After a decade of unconstrained growth—when it seemed that a new billionaire was minted every day—the tech industry has finally hit a rough patch. Elon Musk’s erratic behavior following his takeover of Twitter has left the financially leveraged platform in a precarious state. The crypto exchange FTX’s sudden implosion has vaporized a business that was recently valued at $32 billion, taking many other crypto firms with it. Meta (Facebook) is laying off 11,000 people, 13% of its workforce, and Amazon is shedding 10,000.
What are we supposed to make of these setbacks? Are they isolated incidents, or signs of structural change?
Twitter was already struggling. After taking on debt and overpaying for the platform, Musk immediately began cutting costs, declaring that the company was losing $4 million per day. His first layoffs swept out 80% of the company’s contractors and half of its permanent staff, including key engineers and most of the content-moderation team.
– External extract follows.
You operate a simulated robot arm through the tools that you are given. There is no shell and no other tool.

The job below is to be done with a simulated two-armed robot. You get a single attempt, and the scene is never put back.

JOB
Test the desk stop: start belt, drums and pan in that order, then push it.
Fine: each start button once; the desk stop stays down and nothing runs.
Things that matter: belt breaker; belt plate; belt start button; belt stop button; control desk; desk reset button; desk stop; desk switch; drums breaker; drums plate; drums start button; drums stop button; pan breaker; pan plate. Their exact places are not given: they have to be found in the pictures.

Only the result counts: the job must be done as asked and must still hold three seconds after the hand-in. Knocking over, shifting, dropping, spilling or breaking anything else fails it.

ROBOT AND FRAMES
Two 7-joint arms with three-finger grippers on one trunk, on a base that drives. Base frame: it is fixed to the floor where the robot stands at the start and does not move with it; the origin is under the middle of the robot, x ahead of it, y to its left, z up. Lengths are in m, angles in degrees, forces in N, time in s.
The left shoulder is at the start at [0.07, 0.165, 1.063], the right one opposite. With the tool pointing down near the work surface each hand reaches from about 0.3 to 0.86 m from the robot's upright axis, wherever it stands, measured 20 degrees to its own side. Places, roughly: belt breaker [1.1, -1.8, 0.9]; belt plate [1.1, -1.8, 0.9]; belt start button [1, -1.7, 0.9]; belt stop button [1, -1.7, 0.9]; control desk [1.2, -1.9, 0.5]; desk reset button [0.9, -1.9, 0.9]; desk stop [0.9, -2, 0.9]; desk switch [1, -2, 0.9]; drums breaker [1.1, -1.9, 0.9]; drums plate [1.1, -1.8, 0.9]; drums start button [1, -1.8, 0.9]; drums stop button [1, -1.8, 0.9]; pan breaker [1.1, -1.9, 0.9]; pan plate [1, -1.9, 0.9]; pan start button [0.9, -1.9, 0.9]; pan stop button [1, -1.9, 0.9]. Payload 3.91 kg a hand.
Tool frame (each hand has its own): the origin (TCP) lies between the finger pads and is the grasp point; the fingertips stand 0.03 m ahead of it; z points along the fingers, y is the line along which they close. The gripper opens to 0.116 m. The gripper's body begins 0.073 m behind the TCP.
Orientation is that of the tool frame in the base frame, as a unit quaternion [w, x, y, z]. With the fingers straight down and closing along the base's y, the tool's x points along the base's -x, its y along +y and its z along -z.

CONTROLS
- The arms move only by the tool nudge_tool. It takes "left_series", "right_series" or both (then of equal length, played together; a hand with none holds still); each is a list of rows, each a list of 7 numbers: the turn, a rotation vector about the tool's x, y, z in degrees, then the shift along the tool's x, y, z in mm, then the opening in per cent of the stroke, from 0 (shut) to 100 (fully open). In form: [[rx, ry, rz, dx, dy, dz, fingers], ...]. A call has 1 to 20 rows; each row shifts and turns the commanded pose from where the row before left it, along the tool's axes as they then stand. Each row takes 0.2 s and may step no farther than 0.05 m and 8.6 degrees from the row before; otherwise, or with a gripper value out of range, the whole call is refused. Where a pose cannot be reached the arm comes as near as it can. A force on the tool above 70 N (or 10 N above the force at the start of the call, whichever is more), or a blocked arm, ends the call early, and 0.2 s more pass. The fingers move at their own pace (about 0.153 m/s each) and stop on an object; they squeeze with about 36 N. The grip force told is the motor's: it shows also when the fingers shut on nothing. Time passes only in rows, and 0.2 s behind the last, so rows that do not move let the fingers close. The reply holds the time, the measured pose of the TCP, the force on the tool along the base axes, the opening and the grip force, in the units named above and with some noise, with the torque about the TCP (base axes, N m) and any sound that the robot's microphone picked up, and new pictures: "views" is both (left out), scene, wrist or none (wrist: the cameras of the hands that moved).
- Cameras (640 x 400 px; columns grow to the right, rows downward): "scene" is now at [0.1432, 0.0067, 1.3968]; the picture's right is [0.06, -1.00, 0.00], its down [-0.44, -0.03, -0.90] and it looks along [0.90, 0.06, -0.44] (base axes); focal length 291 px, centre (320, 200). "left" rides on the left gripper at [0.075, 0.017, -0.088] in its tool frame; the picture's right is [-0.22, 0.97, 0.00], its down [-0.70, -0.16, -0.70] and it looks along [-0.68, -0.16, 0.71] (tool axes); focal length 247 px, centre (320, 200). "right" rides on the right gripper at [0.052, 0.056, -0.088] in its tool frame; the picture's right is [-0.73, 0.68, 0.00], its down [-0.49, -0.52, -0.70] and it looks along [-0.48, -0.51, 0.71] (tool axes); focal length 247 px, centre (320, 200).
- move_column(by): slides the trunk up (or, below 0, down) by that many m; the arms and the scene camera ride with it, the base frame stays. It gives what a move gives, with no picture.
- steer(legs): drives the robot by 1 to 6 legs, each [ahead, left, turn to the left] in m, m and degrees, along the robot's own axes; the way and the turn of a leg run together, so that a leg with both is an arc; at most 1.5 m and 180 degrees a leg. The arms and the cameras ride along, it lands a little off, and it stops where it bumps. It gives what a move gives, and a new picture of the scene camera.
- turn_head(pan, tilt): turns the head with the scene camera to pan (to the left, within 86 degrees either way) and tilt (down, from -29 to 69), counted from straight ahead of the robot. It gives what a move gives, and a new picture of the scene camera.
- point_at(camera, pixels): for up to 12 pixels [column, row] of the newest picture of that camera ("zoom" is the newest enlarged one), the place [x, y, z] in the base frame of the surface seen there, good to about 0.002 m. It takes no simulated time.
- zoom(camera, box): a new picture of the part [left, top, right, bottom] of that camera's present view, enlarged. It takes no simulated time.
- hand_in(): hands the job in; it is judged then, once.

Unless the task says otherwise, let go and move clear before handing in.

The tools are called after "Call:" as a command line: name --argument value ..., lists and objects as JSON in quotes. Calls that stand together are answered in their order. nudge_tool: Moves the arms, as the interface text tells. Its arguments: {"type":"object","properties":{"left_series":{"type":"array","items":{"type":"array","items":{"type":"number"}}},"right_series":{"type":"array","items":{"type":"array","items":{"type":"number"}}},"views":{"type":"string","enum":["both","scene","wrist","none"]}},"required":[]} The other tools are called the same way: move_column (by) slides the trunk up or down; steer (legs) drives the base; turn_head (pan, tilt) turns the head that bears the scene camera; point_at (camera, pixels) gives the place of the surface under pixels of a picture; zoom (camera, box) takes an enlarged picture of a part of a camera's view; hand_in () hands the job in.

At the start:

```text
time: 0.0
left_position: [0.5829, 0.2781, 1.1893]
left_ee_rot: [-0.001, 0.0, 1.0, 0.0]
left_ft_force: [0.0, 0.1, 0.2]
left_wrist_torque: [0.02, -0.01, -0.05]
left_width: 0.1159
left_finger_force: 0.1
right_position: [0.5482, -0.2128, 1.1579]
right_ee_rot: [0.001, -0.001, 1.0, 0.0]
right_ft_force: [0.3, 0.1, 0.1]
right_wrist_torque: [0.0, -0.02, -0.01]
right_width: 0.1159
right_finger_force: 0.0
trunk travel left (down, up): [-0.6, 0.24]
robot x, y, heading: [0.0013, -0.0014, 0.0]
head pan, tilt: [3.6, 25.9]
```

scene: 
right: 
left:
Musk then reversed the bans on Donald Trump and thousands of far-right provocateurs, as well as ending the enforcement of rules against “harmful misinformation” about Covid-19 and vaccines. Many advertisers have paused their campaigns to avoid having their brands associated with toxic content. As I write, Twitter is in chaos.
As the second-largest crypto exchange, FTX (and its founder, Sam Bankman-Fried) came out of nowhere, built a huge public profile, and then blew up—all in the space of a few years. Details are still emerging, but the bankruptcy specialist now serving as FTX’s CEO (and who previously oversaw Enron’s bankruptcy), says he has never seen “such a complete failure of corporate controls and such a complete absence of trustworthy information.” The ripple effects are being felt across the crypto industry.
Meta’s layoffs reflect the company’s stalled growth after a meteoric 17-year run. Young people have embraced TikTok, undermining the growth of Meta’s Instagram platform, and Apple has introduced a tool that lets iPhone users opt out of sharing data with platforms like Facebook and Instagram, costing Meta as much as $12.8 billion this year. Meanwhile, Meta CEO Mark Zuckerberg has made a huge bet on virtual reality, attempting to create a general-purpose operating system for an industry that does not yet exist. The company has already spent $36 billion on this vision, with little to show for it.
Other tech companies are also retrenching, owing to a broader post-pandemic reversion to the trend line for online retail, as well as disappointing results from some individual products. But more to the point, I believe the global economy is in the early stages of a structural change that will leave the tech industry—the biggest beneficiary of the prior economic regime—particularly vulnerable to disruption.
The economic environment of the past decade was ideal for business. Interest rates and inflation across the advanced economies were exceptionally and persistently low. Peaceful relations among major powers underpinned easy access to global markets and sustained supply chains that optimized labor costs.
But while prolonged economic stability benefited market leaders in every industry, it lulled executives, investors and politicians into complacency. Many took on more risk, seemingly without consequence, leading to a mispricing of risk throughout the economy. When the pandemic hit in early 2020, it shocked most of the economy. But lockdowns and quarantines were great for tech companies, which kept hiring through the first half of this year, seemingly unaware that they, too, might be subject to disruption.
Russia’s invasion of Ukraine changed everything, catching most corporations and even governments off guard. I believe it will be remembered as the trigger that ushered in a new economic era, with interest rates, inflation, geopolitical tensions and instability at significantly higher levels than in the past decade. There has been a loss of trust among major powers, and it will be many years before governments are once again willing to subordinate other issues to economic interests.